Uzomah, though, said this game would fuel the entire team and especially Burrow:
“I mean, when’s the last time he lost a playoff game? In high school? And he went on a run after that.”
That high school loss came in the Division III state championship game in 2014 when Burrow threw for over 500 yards and six touchdowns, but his Athens Bulldogs fell to Toledo Central Catholic, 56-52.
“Losing the state championship game or the Super Bowl, obviously there’s different media coverage, but it feels the same to me,” he said.
As Uzomah noted, Burrow followed that high school title loss with an unbeaten season and national championship at LSU and now a change in culture, confidence and fortune for the Bengals, who had had just six wins in the two previous seasons combined.
After Sunday’s game Burrow said he had to make sure the disappointment didn’t eclipse what this team had done:
“I watched the football life of Kurt Warner last week and I kind of thought about that in the locker room now.
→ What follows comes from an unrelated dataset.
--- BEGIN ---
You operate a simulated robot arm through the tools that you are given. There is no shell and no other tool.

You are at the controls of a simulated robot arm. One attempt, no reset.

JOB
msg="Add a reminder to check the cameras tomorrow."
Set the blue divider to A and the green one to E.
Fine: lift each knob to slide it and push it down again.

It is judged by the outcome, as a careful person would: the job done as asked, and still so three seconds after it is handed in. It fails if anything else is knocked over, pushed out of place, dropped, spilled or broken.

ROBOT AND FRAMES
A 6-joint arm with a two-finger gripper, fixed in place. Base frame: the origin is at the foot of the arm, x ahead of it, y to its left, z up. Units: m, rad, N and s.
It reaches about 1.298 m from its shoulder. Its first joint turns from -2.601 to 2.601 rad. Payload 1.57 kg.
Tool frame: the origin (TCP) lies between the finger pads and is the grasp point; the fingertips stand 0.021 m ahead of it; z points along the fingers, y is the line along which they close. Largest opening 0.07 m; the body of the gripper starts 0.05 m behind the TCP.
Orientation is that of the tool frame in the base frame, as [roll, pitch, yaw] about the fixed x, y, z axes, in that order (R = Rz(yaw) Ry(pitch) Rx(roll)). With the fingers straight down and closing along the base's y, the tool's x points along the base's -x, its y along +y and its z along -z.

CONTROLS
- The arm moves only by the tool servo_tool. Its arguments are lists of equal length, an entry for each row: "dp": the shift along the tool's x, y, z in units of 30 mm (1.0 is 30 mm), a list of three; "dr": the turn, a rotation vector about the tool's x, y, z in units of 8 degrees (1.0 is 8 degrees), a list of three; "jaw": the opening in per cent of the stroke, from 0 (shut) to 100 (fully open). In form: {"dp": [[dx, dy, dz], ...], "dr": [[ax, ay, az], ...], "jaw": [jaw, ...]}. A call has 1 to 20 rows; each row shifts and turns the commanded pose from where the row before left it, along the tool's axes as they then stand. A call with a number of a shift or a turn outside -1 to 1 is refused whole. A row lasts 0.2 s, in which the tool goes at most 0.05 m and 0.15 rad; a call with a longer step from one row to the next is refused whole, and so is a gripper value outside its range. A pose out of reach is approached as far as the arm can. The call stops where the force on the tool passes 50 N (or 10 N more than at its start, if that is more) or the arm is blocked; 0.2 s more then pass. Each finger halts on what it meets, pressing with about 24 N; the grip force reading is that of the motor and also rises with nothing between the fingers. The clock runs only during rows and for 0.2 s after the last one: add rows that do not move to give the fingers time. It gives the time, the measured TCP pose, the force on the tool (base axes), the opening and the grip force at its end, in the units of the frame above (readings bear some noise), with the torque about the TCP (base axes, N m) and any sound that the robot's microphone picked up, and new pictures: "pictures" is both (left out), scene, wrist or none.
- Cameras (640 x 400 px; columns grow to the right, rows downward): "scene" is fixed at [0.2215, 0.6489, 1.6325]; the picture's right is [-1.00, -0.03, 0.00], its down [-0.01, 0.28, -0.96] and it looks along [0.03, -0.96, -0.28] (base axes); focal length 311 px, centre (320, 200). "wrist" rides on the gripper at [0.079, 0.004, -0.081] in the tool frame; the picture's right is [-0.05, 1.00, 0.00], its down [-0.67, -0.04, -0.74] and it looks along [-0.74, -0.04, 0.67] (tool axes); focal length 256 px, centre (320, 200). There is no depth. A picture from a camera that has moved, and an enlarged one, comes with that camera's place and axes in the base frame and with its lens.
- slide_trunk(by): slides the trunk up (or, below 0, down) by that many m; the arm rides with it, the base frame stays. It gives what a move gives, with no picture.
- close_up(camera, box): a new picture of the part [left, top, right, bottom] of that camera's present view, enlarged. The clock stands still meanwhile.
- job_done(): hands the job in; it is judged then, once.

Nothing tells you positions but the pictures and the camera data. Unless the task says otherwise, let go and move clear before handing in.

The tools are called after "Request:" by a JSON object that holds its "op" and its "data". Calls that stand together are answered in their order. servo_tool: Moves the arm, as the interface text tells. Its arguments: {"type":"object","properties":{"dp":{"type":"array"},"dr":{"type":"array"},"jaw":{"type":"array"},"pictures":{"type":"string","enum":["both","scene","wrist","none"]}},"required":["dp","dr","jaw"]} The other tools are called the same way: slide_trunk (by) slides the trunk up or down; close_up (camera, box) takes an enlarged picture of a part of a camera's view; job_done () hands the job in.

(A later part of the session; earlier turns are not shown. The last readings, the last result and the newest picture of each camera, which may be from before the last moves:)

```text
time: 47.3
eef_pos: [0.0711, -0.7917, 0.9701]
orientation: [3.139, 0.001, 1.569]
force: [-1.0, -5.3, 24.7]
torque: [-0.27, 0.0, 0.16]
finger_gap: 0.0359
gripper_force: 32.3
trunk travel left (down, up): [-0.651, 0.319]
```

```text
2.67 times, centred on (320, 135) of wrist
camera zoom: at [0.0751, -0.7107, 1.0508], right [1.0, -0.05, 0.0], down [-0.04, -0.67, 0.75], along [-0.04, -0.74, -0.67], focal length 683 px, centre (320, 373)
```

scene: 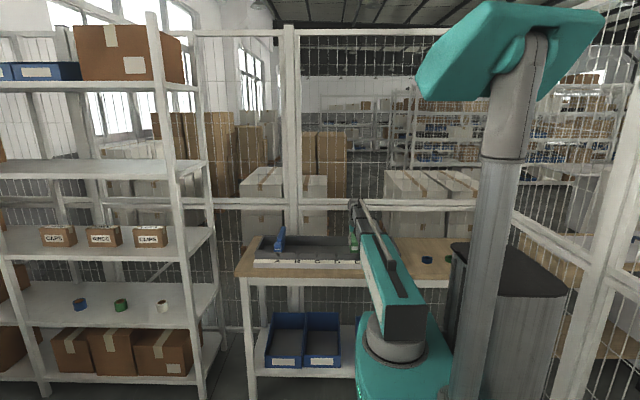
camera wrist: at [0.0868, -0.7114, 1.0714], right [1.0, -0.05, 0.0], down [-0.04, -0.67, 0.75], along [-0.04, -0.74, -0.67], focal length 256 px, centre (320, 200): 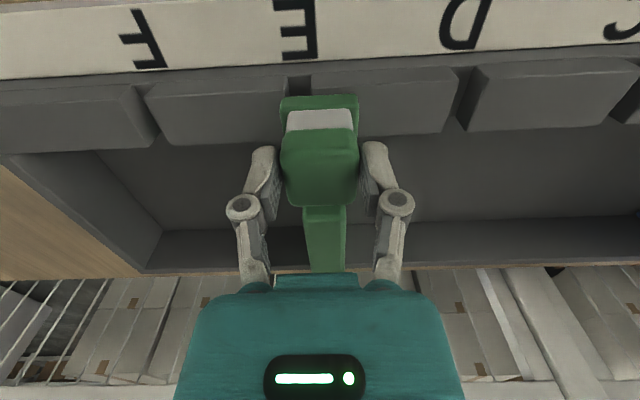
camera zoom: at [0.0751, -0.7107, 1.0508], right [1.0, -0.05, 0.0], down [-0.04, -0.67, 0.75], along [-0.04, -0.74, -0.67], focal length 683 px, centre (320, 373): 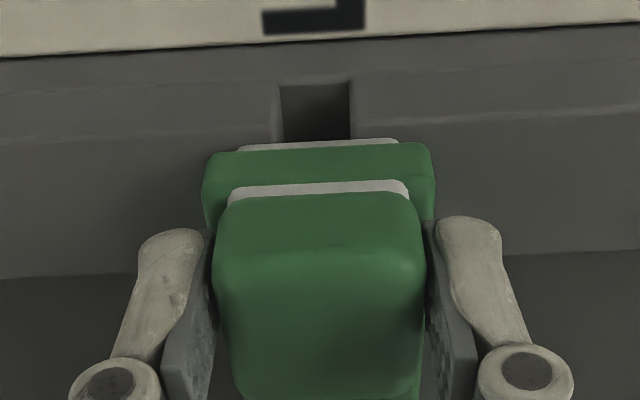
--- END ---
“It told how they lost one (Super Bowl) and he said they’d let it sting too much and didn’t celebrate what they’d accomplished. We have to remember that. This last game didn’t turn out the way we wanted it, but we had a great year and we still have something to celebrate.”
Defensive end Sam Hubbard said at the start of the season, the team, nor the fans knew what was possible: “Now we know what it takes to get to the Super Bowl. And I think we made a lot of people happy along the way.”
Uzomah agreed:
“Cincy is lit! Cincy is going crazy right now and even today Cincinnati fans came out here in bulk. They were going crazy. I love it. I love this city and how they backed us this year.
“I love going out and people just yelling randomly, ‘Who Dey!’ They try to stop in front of your car at a red light. It’s dope!
“Baseball started it low key when the Reds made a run. Then UC (football) started it and now we made it to the Super Bowl.
“This is just the beginning for us. And it’s going to be exciting to see the fan base grow and be a part of all that.”
So it looks like the Bengals need to hold onto those party clothes.
As McPherson put it: “We could back next year or the year after.”